Father Antonio Sagrista of St. Peter's Church was instrumental in bringing community representatives together to found the Spanish Community Progress Foundation. Originally operating out of a small Riverdale Avenue storefront in the late 1960s, the group was incorporated in 1970 and has since become a vital link to direct social service aid for the Latino community. SCPF provides valuable community services in terms of referrals, housing, employment, welfare, translation services, help with immigration, courts, school system, etc. They also sponsor a Hispanic Senior Citizens Program and reach out to serve Hispanic youngsters through educational tutoring and youth programs.

Another active community group in the 1970s was the Puerto Rican Community Council, which sponsored "Escuela Hogar En Accion" - a free tutoring and counseling program, with recreation and summer lunch programs for the southwest Yonkers neighborhood. The program lost its federal funding in 1973 when Nixon cut the Office of Economic Opportunity programs. The founder of the Council, Carmen Gonzalez, worked with the SCPF to establish the Puerto Rican Parade in the late 1970s. The parade was formally incorporated in 1980 and has become a celebration for all of the Latino ethnic groups in Yonkers.

Vocabulary

Instrumental: Vital, important.

Mexican Residents Await Papers from the Mexican Consulate

Mexican Residents Await Papers from the Mexican Consulate, Yonkers
Courtesy: Mexican American Community of Yonkers, Inc. Martha Pisculli.

Comunidad Mexicana de Yonkers sponsors many activities, including a flag-raising ceremony over City Hall, Mexican festival, and celebrations for occasions such as Day of the Dead on November 1st and the Soul of Mexico Festival that is held in Untermyer Park annually on Cinco de Mayo. They are a volunteer organization, holding meetings and organizing events as needed, without the benefit of office space or grant funding. Beginning in 1984, the group brought the Mexican Consulate to Yonkers many times to help those without legal papers obtain IDs so that they could cash checks and travel. The group was also instrumental in helping Mexicans who were living in Yonkers, but who had entered the country without documentation, take advantage of the amnesty program in 1985. The federal program gave illegal aliens the opportunity to apply for immigration papers.

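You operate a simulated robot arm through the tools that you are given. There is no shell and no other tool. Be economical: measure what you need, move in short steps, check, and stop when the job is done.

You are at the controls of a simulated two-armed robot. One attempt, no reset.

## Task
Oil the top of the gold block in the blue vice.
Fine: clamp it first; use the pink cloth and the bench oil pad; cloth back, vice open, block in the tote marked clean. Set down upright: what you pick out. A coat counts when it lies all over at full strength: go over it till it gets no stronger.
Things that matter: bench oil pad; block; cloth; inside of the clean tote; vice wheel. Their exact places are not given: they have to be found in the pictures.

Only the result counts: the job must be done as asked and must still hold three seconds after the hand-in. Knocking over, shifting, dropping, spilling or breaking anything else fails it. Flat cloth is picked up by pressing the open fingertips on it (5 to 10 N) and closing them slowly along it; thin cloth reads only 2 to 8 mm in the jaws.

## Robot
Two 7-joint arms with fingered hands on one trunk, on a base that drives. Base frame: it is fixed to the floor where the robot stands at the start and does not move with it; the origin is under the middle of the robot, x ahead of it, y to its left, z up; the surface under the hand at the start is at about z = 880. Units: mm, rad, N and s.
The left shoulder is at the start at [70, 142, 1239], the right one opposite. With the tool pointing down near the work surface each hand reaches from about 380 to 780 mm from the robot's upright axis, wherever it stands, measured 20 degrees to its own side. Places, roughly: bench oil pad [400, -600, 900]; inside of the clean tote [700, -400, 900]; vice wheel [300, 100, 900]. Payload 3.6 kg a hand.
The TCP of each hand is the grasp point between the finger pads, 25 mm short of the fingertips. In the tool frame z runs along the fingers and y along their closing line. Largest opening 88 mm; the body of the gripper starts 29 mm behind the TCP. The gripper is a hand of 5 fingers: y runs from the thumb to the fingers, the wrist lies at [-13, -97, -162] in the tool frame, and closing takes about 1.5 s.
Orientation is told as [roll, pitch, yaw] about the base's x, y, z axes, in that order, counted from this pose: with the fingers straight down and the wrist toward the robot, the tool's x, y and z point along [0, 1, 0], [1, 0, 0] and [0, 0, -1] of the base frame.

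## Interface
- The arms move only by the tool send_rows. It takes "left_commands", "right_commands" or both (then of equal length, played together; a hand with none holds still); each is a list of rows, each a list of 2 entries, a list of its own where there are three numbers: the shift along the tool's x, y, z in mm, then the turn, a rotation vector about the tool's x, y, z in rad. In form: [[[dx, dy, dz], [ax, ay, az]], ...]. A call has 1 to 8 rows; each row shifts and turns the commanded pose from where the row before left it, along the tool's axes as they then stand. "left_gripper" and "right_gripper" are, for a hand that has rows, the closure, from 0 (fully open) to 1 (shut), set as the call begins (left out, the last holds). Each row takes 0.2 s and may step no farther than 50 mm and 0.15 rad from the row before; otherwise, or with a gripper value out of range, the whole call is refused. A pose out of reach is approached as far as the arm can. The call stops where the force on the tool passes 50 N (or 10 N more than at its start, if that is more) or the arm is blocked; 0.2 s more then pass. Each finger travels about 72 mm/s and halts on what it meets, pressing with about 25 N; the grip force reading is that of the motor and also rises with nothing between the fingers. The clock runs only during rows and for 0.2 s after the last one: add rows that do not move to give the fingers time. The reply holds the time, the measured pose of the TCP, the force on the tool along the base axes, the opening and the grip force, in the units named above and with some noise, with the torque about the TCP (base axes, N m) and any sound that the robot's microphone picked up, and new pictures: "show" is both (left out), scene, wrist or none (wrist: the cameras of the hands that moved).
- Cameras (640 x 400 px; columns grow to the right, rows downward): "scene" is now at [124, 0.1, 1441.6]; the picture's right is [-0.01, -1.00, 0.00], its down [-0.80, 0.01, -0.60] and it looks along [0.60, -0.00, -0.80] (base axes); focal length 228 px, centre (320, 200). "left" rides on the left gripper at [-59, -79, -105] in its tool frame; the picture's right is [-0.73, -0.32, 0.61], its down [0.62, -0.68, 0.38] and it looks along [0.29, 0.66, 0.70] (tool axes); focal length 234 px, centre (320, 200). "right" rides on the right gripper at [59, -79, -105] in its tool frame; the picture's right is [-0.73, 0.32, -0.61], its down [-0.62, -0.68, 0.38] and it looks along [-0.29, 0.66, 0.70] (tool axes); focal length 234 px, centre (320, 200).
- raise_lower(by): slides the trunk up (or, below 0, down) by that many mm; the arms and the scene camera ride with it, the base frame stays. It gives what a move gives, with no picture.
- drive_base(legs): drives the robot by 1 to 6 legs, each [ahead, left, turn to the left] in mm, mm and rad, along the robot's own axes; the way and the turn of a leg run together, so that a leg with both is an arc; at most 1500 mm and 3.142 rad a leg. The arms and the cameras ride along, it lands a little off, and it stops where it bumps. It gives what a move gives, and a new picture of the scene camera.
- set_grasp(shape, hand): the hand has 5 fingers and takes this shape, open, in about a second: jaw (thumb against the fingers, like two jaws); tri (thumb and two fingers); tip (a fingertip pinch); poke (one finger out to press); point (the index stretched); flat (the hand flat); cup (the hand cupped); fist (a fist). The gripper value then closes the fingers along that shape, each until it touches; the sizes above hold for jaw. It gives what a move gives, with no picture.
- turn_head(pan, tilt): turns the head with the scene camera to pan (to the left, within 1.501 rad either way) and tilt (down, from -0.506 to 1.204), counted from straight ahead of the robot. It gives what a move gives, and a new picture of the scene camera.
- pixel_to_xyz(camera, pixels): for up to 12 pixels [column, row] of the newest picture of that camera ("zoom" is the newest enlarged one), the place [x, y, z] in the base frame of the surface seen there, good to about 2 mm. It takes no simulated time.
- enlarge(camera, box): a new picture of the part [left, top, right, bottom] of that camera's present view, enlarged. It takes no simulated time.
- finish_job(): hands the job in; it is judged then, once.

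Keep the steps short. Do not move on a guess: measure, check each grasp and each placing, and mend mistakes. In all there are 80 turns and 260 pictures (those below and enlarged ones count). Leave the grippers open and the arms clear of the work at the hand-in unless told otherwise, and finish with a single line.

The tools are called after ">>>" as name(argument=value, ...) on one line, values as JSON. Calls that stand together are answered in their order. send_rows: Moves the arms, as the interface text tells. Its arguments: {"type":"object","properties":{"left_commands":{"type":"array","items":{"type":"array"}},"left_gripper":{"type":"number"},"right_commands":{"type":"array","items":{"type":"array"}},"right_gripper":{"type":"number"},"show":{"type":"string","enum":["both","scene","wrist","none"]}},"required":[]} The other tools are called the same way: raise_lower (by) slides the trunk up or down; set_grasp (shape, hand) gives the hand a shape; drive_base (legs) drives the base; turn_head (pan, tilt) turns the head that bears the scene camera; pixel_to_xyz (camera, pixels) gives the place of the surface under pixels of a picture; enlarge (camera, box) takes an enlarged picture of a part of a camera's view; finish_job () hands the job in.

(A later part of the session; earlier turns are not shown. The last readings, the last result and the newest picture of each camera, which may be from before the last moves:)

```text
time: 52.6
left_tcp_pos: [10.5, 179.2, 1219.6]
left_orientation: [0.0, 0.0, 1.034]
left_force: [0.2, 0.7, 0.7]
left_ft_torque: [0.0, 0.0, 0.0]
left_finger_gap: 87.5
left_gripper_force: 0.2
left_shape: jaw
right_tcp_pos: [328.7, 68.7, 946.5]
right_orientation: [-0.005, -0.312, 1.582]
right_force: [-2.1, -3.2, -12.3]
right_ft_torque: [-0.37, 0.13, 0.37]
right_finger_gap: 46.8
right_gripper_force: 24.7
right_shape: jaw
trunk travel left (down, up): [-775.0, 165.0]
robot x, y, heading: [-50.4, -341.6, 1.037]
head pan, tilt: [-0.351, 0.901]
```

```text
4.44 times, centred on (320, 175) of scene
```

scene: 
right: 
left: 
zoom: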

The struggles that confront the Mexican community of Yonkers today are similar to that of the Puerto Ricans, and others, before them. The greatest problem is economic, but the situation is worsened by the fact that many in the Mexican American community have not legally immigrated. Employers take advantage of the fact that those without papers are willing to work for minimum wage or less. The burden is added to by the strong responsibility Mexican Americans feel to send money to relatives in Mexico. When both parents are forced to work long hours for low pay, the situation also negatively effects Mexican youth. A high drop-out rate and gang activity is sometimes the result of dire economic conditions.

Vocabulary

Documentation: Having legal papers, identification.
Amnesty: Government pardon.
Dire: Terrible, urgent.

One of the largest battles the Latino community of Yonkers has waged has been the fight for integration. In 1980, the United States and the Yonkers Branch of the National Association for the Advancement of Colored People (NAACP) filed suit against the Yonkers Board of Education and the City of Yonkers, charging unlawful racial segregation in housing and education that denied equal educational opportunities to Blacks and Hispanics. Minority students were mostly limited to schools in poor physical condition; steered into vocational programs and away from academic high school courses; and assigned in large numbers to special education classes. The result of the lawsuit was a 1986 school desegregation plan that spread minority children throughout the school system, without providing additional bilingual programs for those whose primary language was not English. The Organization of Hispanic Parents of Yonkers and the Puerto Rican Legal Defense and Education Fund, Inc., asked the court for permission to join the lawsuit, but were denied. Instead, the groups were granted amicus status, which allowed them to introduce argument and information in the case regarding the need for bilingual programs and fair access to magnet schools

Yonkers Latinos have long fought for political representation on the City Council, and in 1994 Fernando Fuentes was appointed to the body, becoming the first Latino to hold an elected office in Yonkers. Yonkers Latinos still have much to accomplish in uniting and making their voices heard in the city's politics. In May of 2000, Yonkers Mayor John Spencer replaced the only Hispanic on the Yonkers Board of Education with a non-Hispanic, but Latinos quickly responded by creating a new organization with a political focus. The goals of the Yonkers Hispanic Leadership Council are to promote and support those who wish to enter public service and to involve the community in the electoral process. They sponsor an educational summit and a voter-registration drive.

Vocabulary

Integration: Combining groups fairly into the society or school.
Segregation: To separate groups by race or ethnicity.
Vocational: Relating to jobs that do not require college degrees.
Desegregation: System to integrate groups that were separated by race or ethnicity.
Bilingual: Speaking two languages.
Amicus: Meaning "Friend of the Court," a party who may present testimony and evidence in a case but is not a formal participant in the lawsuit.